I am wiser than I was two years ago.
 
thankyouOB said:
i will be telling the dealer that i cant make a second LEAF purchase until i know the battery replacement costs.
I am wiser than I was two years ago.

Wise choice for you maybe, but the impact on the dealer/Nissan will be next to zero. I don't think the majority of dealers give a rats $#@ if they sell a LEAF or not, they'll be happy to sell you something else though.

Just got a nice flyer from Nissan showing different vehicles, options, discounts etc. 5 vehicles in total. No LEAF. Got a chance to win a 370z. I also got a coupon for a free oil change :)
 
JPWhite said:
Wise choice for you maybe, but the impact on the dealer/Nissan will be next to zero. I don't think the majority of dealers give a rats $#@ if they sell a LEAF or not, they'll be happy to sell you something else though.
Except many of us have never owned a Nissan before...... and maybe never again.
 
JPWhite said:
thankyouOB said:
i will be telling the dealer that i cant make a second LEAF purchase until i know the battery replacement costs.
I am wiser than I was two years ago.

Wise choice for you maybe, but the impact on the dealer/Nissan will be next to zero. I don't think the majority of dealers give a rats $#@ if they sell a LEAF or not, they'll be happy to sell you something else though.

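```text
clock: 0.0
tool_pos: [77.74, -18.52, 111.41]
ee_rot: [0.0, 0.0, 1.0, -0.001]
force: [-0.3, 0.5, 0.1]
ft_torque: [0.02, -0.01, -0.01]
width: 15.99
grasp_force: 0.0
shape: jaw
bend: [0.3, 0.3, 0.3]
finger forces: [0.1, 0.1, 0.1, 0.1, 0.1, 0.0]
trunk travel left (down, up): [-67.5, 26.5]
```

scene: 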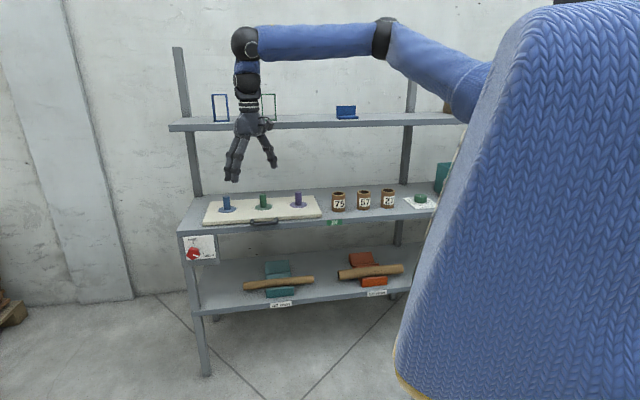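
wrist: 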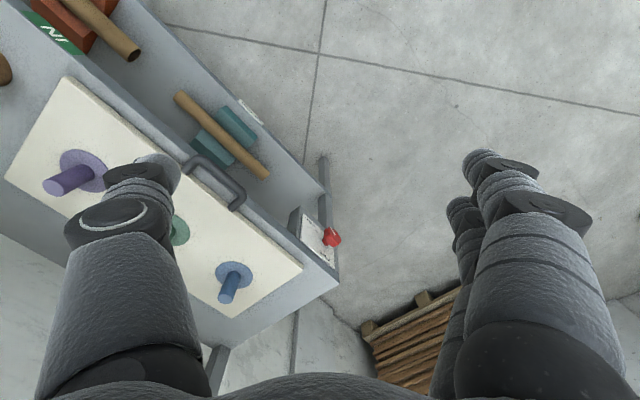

Just got a nice flyer from Nissan showing different vehicles, options, discounts etc. 5 vehicles in total. No LEAF. Got a chance to win a 370z. I also got a coupon for a free oil change :)

au contraire, the sales manager got on the phone sunday when I asked another sales person if i could exchange the free oil/filter change owner reward for a free air filter when i came in for service. (yes, jp, it was the same one you got.)
after being on hold for two minutes, the sales manager talked me up for 10, saying he would see if he could make that happen. and when would i like to come in to discuss selling my old leaf and buying a 2013. he began to rundown his sales pitch.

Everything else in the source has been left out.